• _Task brief_:
Without the pictures, repeat the listing character for character.

* * * *

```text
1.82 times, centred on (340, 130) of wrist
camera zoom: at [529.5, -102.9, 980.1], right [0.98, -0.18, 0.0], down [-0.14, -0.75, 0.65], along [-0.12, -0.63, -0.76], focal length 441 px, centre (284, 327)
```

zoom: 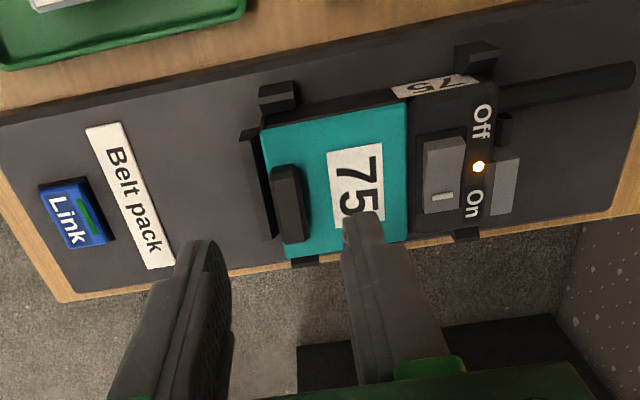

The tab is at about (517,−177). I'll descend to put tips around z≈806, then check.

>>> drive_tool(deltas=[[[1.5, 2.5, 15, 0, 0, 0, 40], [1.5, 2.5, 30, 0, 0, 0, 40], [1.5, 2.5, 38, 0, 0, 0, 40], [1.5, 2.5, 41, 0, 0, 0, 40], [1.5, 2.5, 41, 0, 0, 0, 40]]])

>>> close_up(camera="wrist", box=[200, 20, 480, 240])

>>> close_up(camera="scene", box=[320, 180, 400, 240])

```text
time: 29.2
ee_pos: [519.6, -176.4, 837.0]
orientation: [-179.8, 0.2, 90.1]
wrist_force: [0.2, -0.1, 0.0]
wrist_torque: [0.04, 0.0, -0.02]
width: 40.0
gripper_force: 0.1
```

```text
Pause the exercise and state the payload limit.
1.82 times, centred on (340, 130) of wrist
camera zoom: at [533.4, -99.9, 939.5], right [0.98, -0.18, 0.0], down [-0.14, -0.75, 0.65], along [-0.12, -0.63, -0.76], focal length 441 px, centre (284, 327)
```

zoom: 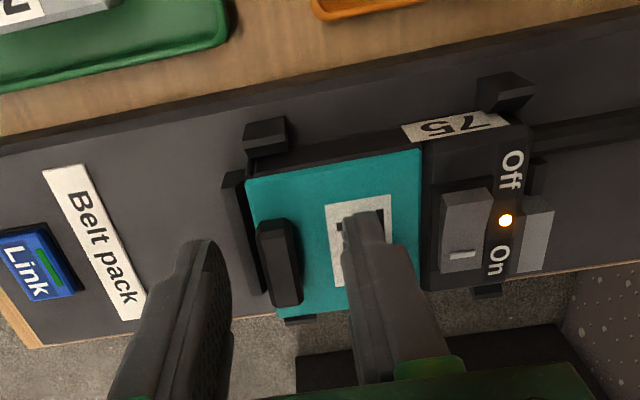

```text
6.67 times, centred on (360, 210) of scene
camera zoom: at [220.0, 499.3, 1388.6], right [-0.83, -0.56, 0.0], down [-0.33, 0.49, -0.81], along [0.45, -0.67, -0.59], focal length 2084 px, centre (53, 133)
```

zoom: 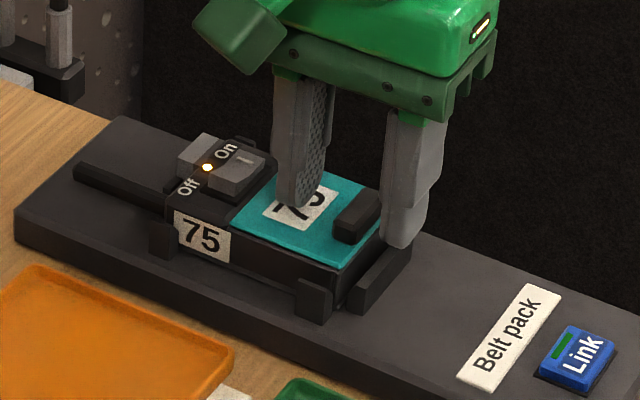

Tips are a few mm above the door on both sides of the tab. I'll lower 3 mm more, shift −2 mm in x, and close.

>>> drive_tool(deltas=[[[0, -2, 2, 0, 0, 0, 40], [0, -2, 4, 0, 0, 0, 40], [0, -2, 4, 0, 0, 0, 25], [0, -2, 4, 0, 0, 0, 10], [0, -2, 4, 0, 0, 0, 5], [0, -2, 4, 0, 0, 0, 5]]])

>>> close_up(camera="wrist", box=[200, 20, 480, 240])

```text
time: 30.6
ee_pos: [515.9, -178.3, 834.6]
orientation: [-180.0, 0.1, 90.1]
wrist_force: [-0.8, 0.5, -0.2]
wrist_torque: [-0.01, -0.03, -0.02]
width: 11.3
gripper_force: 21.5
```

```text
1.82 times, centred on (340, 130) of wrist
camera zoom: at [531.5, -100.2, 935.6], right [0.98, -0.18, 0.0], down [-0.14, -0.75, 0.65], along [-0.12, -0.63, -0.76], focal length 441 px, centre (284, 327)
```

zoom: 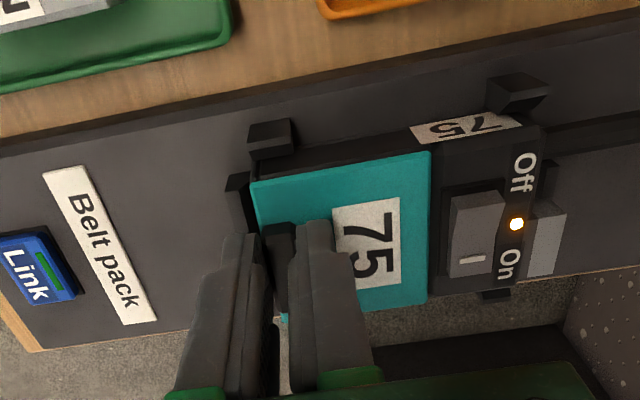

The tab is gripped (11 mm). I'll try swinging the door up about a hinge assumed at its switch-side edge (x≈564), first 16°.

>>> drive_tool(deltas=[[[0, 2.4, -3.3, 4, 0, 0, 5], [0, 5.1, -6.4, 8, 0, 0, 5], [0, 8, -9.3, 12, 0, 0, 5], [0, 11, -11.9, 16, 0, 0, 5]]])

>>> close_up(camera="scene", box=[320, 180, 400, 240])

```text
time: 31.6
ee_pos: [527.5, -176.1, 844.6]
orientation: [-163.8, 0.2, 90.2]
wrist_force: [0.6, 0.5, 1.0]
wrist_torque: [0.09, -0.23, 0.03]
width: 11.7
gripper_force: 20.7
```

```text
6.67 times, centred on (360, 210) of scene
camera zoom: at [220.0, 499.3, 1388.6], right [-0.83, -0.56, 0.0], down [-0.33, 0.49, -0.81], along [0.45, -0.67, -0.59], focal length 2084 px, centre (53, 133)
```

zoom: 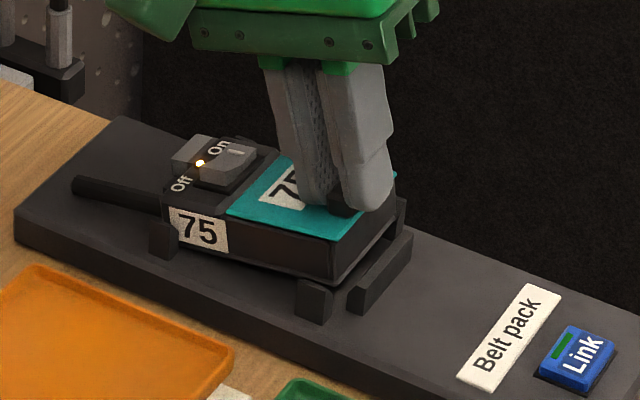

* * * *

• _Answer to this exercise_:
```text
1.82 times, centred on (340, 130) of wrist
camera zoom: at [529.5, -102.9, 980.1], right [0.98, -0.18, 0.0], down [-0.14, -0.75, 0.65], along [-0.12, -0.63, -0.76], focal length 441 px, centre (284, 327)
```

zoom: 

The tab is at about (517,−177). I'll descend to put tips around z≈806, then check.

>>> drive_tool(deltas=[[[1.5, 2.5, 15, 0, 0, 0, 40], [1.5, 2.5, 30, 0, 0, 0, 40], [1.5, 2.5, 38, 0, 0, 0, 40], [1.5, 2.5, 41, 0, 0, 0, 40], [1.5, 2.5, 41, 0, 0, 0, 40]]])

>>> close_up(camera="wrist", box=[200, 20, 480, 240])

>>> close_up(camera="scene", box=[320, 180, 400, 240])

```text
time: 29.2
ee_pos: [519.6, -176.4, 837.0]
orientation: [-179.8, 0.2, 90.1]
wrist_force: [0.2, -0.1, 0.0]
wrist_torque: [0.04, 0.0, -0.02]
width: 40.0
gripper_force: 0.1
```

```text
Pause the exercise and state the payload limit.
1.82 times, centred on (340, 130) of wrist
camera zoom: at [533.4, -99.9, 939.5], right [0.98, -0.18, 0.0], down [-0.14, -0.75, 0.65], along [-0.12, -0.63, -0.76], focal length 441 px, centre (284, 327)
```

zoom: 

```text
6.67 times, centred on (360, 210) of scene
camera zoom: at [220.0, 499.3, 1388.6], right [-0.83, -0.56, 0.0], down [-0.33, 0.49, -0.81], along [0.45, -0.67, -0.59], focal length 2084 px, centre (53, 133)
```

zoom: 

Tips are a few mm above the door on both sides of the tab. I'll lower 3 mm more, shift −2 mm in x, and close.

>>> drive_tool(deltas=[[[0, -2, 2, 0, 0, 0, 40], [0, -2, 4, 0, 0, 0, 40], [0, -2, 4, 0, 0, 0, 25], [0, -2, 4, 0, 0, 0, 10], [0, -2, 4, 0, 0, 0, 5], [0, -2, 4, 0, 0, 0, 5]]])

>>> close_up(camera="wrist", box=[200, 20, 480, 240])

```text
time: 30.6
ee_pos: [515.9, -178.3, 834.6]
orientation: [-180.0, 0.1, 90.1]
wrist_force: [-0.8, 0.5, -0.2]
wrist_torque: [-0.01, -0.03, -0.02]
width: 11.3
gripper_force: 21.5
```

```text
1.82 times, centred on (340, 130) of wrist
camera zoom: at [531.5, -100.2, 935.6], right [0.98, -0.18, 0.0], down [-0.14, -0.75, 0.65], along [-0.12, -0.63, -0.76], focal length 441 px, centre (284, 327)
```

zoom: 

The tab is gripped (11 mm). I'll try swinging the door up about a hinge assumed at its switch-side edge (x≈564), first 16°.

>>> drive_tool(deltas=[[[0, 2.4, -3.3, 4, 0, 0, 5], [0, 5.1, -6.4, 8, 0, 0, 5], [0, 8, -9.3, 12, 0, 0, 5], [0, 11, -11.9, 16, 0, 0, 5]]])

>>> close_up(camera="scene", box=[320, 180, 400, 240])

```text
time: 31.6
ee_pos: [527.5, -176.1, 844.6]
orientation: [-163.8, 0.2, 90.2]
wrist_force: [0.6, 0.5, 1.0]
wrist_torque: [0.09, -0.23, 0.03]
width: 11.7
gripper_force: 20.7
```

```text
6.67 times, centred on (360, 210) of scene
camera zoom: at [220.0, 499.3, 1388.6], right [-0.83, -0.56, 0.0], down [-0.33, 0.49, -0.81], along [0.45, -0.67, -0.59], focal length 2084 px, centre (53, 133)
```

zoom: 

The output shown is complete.